>> Start

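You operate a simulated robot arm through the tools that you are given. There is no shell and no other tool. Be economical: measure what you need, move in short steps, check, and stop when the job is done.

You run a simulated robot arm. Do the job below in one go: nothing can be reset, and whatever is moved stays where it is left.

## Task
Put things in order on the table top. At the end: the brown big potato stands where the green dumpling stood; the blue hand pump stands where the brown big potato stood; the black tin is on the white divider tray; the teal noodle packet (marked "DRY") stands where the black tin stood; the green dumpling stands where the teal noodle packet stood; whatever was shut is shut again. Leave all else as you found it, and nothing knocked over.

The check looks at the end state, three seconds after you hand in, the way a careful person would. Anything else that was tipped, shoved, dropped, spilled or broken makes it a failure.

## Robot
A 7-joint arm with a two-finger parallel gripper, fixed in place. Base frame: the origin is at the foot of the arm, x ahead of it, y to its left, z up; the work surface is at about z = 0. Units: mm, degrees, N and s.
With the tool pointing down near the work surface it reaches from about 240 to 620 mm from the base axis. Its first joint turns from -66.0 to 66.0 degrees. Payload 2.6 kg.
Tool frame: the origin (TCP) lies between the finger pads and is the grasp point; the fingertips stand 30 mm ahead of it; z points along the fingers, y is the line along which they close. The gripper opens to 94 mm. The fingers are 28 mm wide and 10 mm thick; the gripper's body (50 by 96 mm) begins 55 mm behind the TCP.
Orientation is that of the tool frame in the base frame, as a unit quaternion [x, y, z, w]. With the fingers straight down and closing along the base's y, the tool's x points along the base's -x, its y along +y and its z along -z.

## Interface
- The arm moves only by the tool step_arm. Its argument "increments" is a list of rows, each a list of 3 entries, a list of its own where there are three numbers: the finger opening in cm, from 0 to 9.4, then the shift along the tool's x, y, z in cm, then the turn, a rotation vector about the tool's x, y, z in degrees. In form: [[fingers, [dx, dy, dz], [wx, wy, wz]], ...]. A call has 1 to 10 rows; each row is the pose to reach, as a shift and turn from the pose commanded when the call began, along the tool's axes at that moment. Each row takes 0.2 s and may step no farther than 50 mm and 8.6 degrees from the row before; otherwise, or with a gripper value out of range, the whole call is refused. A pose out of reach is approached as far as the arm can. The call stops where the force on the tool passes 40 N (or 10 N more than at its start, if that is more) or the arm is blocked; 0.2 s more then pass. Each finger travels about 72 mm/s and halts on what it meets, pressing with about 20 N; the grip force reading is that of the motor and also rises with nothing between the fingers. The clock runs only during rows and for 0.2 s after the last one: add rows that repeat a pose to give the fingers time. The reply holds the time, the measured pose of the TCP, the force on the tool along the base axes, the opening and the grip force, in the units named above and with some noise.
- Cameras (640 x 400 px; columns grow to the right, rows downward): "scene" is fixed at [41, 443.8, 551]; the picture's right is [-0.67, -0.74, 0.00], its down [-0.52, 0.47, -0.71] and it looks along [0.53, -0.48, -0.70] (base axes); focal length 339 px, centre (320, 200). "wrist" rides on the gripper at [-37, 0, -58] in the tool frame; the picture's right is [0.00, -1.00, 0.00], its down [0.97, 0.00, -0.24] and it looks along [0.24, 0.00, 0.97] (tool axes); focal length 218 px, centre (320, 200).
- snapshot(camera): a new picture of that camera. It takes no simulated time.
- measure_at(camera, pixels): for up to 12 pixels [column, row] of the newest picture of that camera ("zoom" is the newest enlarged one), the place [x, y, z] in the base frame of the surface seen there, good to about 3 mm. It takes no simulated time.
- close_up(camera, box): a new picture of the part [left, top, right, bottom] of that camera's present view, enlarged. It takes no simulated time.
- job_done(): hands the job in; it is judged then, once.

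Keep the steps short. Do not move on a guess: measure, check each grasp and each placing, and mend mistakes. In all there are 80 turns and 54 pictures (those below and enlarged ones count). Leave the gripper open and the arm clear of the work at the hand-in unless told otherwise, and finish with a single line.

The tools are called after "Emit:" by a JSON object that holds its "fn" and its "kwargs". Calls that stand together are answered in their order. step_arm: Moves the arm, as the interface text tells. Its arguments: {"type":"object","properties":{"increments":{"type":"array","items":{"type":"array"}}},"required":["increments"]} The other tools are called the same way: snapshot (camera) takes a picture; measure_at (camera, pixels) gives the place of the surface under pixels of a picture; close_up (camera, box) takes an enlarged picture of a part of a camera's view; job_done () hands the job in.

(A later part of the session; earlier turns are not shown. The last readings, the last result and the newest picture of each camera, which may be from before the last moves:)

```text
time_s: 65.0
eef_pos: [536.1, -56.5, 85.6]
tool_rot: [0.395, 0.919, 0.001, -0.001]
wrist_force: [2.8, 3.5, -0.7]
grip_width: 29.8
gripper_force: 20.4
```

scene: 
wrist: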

>> End

§ Requirements
Repeat the listing in full, keeping every line exactly as it is.

§ Full answer
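You operate a simulated robot arm through the tools that you are given. There is no shell and no other tool. Be economical: measure what you need, move in short steps, check, and stop when the job is done.

You run a simulated robot arm. Do the job below in one go: nothing can be reset, and whatever is moved stays where it is left.

## Task
Put things in order on the table top. At the end: the brown big potato stands where the green dumpling stood; the blue hand pump stands where the brown big potato stood; the black tin is on the white divider tray; the teal noodle packet (marked "DRY") stands where the black tin stood; the green dumpling stands where the teal noodle packet stood; whatever was shut is shut again. Leave all else as you found it, and nothing knocked over.

The check looks at the end state, three seconds after you hand in, the way a careful person would. Anything else that was tipped, shoved, dropped, spilled or broken makes it a failure.

## Robot
A 7-joint arm with a two-finger parallel gripper, fixed in place. Base frame: the origin is at the foot of the arm, x ahead of it, y to its left, z up; the work surface is at about z = 0. Units: mm, degrees, N and s.
With the tool pointing down near the work surface it reaches from about 240 to 620 mm from the base axis. Its first joint turns from -66.0 to 66.0 degrees. Payload 2.6 kg.
Tool frame: the origin (TCP) lies between the finger pads and is the grasp point; the fingertips stand 30 mm ahead of it; z points along the fingers, y is the line along which they close. The gripper opens to 94 mm. The fingers are 28 mm wide and 10 mm thick; the gripper's body (50 by 96 mm) begins 55 mm behind the TCP.
Orientation is that of the tool frame in the base frame, as a unit quaternion [x, y, z, w]. With the fingers straight down and closing along the base's y, the tool's x points along the base's -x, its y along +y and its z along -z.

## Interface
- The arm moves only by the tool step_arm. Its argument "increments" is a list of rows, each a list of 3 entries, a list of its own where there are three numbers: the finger opening in cm, from 0 to 9.4, then the shift along the tool's x, y, z in cm, then the turn, a rotation vector about the tool's x, y, z in degrees. In form: [[fingers, [dx, dy, dz], [wx, wy, wz]], ...]. A call has 1 to 10 rows; each row is the pose to reach, as a shift and turn from the pose commanded when the call began, along the tool's axes at that moment. Each row takes 0.2 s and may step no farther than 50 mm and 8.6 degrees from the row before; otherwise, or with a gripper value out of range, the whole call is refused. A pose out of reach is approached as far as the arm can. The call stops where the force on the tool passes 40 N (or 10 N more than at its start, if that is more) or the arm is blocked; 0.2 s more then pass. Each finger travels about 72 mm/s and halts on what it meets, pressing with about 20 N; the grip force reading is that of the motor and also rises with nothing between the fingers. The clock runs only during rows and for 0.2 s after the last one: add rows that repeat a pose to give the fingers time. The reply holds the time, the measured pose of the TCP, the force on the tool along the base axes, the opening and the grip force, in the units named above and with some noise.
- Cameras (640 x 400 px; columns grow to the right, rows downward): "scene" is fixed at [41, 443.8, 551]; the picture's right is [-0.67, -0.74, 0.00], its down [-0.52, 0.47, -0.71] and it looks along [0.53, -0.48, -0.70] (base axes); focal length 339 px, centre (320, 200). "wrist" rides on the gripper at [-37, 0, -58] in the tool frame; the picture's right is [0.00, -1.00, 0.00], its down [0.97, 0.00, -0.24] and it looks along [0.24, 0.00, 0.97] (tool axes); focal length 218 px, centre (320, 200).
- snapshot(camera): a new picture of that camera. It takes no simulated time.
- measure_at(camera, pixels): for up to 12 pixels [column, row] of the newest picture of that camera ("zoom" is the newest enlarged one), the place [x, y, z] in the base frame of the surface seen there, good to about 3 mm. It takes no simulated time.
- close_up(camera, box): a new picture of the part [left, top, right, bottom] of that camera's present view, enlarged. It takes no simulated time.
- job_done(): hands the job in; it is judged then, once.

Keep the steps short. Do not move on a guess: measure, check each grasp and each placing, and mend mistakes. In all there are 80 turns and 54 pictures (those below and enlarged ones count). Leave the gripper open and the arm clear of the work at the hand-in unless told otherwise, and finish with a single line.

The tools are called after "Emit:" by a JSON object that holds its "fn" and its "kwargs". Calls that stand together are answered in their order. step_arm: Moves the arm, as the interface text tells. Its arguments: {"type":"object","properties":{"increments":{"type":"array","items":{"type":"array"}}},"required":["increments"]} The other tools are called the same way: snapshot (camera) takes a picture; measure_at (camera, pixels) gives the place of the surface under pixels of a picture; close_up (camera, box) takes an enlarged picture of a part of a camera's view; job_done () hands the job in.

(A later part of the session; earlier turns are not shown. The last readings, the last result and the newest picture of each camera, which may be from before the last moves:)

```text
time_s: 65.0
eef_pos: [536.1, -56.5, 85.6]
tool_rot: [0.395, 0.919, 0.001, -0.001]
wrist_force: [2.8, 3.5, -0.7]
grip_width: 29.8
gripper_force: 20.4
```

scene: 
wrist: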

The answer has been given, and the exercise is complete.